One e-mail, telling alumni to rally against any sale, asked if the college would next try to sell Huntington Memorial Camp, the Adirondack Great Camp it uses for recreation classes and other college functions.
Camp Huntington and Antlers are part of SUNY Cortland’s Center for Environmental and Outdoor Education and used for student activities, classes for recreation majors, college functions and renting to alumni.
Antlers lodge sits on Raquette Lake’s shore off a main road. Camp Huntington is across the lake and accessible only by boat or, in the winter, by ice.
A former hotel, Antlers houses about 45 people and has a dining area and kitchen but no staff or programming. It is rented mostly by alumni and seldom used by students, Bitterbaum said.
Bitterbaum said he informed the campus community — faculty, students, alumni — in February about the offer from the unidentified developer.
“The building needs a great deal of repair, so that would take away some of its value. A review of the past 25 years shows Antlers has lost money every year during that time,” Bitterbaum said. “We have looked into selling it before, but the time has never been right. For one thing, we need about 18 or 19 easements, such as continued access to the dock area for our boats going to Camp Huntington, and storage areas.”
An alumni group called Save Antlers at RL sent out an e-mail two weeks ago, saying the college’s possibly selling the lodge was shortsighted and detrimental to past and future students.
The group asked for a feasibility study to be done, and urged the college community to contact ASC’s Board of Directors, the College Council and the Alumni Association to express their concerns.
Bitterbaum said he met with about 50 alumni July 31 after a ceremony to name a cabin at Camp Huntington after Jack Sheltmire, the longtime camp director who recently retired. He said some alumni at the dedication were upset with the idea of selling Antlers while others thought it made sense.
Money from the sale would be used to form an endowment to help students and alumni pay to stay at Camp Huntington, he said.
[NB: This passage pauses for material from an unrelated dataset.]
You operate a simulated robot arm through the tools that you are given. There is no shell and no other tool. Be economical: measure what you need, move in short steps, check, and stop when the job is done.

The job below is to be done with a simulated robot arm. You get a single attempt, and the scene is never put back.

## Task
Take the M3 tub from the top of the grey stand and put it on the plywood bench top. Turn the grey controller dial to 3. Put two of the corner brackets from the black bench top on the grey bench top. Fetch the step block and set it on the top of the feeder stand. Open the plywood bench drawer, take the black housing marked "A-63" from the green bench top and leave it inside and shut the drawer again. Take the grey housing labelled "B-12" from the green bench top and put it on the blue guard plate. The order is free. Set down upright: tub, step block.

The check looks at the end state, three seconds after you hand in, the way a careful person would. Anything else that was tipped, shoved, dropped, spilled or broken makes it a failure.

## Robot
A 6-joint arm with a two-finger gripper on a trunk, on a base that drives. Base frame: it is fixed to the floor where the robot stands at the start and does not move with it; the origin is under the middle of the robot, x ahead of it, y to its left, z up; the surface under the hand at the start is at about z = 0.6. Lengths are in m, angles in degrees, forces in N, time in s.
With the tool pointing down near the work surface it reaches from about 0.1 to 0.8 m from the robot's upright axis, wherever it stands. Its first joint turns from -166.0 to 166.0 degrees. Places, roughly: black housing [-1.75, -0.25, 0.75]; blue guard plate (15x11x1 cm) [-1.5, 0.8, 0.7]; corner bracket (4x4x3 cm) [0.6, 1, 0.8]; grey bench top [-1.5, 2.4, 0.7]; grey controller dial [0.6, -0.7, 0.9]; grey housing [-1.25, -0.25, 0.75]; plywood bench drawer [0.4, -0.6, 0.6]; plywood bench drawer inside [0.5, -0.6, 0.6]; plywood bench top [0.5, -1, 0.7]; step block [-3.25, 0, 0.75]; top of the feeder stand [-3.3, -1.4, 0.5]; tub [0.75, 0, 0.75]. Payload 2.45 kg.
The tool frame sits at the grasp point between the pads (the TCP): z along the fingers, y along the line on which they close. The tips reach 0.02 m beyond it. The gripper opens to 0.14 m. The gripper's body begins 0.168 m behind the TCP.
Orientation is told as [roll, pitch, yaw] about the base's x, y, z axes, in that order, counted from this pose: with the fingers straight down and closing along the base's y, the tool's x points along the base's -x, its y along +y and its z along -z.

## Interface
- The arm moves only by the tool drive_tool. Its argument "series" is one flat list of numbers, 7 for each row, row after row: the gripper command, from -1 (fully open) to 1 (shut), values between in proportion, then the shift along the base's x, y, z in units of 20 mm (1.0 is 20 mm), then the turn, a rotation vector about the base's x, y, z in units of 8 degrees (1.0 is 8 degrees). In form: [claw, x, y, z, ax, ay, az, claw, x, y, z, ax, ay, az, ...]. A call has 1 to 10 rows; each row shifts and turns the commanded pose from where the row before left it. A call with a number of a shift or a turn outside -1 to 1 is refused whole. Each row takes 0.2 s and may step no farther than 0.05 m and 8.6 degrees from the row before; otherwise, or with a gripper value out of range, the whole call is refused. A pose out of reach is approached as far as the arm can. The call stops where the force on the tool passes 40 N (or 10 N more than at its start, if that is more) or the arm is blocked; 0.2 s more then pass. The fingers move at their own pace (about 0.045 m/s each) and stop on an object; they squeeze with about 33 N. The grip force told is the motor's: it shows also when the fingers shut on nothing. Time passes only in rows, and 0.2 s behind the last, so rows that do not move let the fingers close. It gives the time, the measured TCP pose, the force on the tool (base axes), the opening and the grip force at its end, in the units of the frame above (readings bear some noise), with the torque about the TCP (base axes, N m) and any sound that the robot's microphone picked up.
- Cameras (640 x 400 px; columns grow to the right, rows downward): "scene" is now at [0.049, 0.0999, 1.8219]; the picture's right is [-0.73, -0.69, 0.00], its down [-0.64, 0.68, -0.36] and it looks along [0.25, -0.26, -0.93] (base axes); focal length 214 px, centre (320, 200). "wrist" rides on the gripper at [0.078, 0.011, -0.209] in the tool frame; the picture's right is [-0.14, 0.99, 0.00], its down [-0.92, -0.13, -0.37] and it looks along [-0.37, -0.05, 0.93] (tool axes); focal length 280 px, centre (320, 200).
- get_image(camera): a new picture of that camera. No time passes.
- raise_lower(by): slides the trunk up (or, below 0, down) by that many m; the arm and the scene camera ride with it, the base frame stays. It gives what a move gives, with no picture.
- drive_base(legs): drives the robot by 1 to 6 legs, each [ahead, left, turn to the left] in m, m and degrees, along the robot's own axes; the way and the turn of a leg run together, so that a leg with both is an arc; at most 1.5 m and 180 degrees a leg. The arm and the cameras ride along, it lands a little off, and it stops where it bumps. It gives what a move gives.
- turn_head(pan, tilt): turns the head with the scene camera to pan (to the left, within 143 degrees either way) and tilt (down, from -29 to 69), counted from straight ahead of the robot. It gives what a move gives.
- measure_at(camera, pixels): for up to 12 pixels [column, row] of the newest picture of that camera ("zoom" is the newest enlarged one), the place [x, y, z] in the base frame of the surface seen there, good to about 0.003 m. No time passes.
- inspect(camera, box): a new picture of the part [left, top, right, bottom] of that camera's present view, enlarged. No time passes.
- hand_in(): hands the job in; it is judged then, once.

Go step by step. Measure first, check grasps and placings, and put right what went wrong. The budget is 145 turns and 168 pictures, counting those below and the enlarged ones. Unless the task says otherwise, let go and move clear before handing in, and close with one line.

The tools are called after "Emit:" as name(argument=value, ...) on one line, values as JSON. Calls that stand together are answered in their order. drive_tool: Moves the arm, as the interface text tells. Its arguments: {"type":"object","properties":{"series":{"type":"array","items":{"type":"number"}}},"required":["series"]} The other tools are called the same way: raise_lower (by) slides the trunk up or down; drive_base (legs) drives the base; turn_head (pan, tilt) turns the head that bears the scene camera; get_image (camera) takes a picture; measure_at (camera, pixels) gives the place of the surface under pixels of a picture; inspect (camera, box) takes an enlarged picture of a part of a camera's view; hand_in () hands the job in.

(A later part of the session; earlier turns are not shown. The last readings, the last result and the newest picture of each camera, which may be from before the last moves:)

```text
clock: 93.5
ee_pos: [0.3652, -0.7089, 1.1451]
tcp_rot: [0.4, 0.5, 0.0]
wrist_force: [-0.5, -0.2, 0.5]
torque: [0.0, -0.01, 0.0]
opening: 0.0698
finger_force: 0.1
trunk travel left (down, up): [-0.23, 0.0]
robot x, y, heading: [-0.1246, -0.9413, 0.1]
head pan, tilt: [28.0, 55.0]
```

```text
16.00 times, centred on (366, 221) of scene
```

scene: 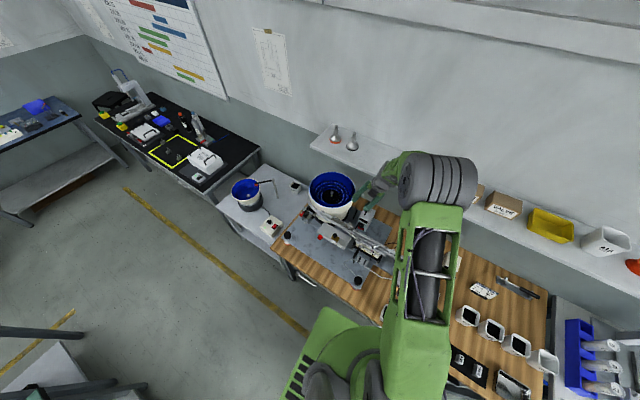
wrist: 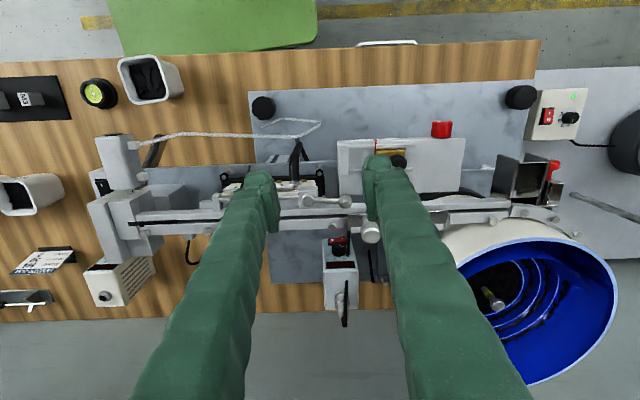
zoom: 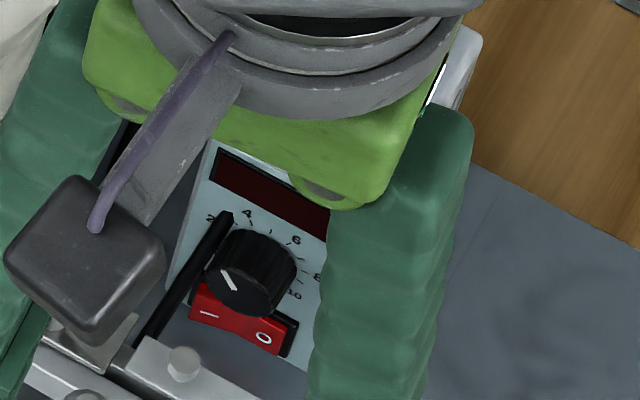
Factoring in the land’s value and what the ASC would save by not owning Antlers, he said the sale could be worth $2 million to the college.
“About 80 percent of our students are on some kind of aid, and an endowment would help more students experience the Adirondacks,” Bitterbaum said.
He said the developer wanted to add a two-car garage, a conference center and an office.
“We’re still in the process of talking about it,” he said. “ASC’s board (of directors) has to explore this some more. Even though ASC is connected to our college, the board does not always do what we wish it would.”
Joanne Barry, ASC board president, said she has spoken with about eight alumni concerning the situation. She said the board has not really discussed any proposals to sell Antlers.
“My understanding is, Antlers is not much utilized,” she said. “I know the building needs a lot of work.”
Judith Przybyla, an organizer of Save Antlers, did not respond to an interview request.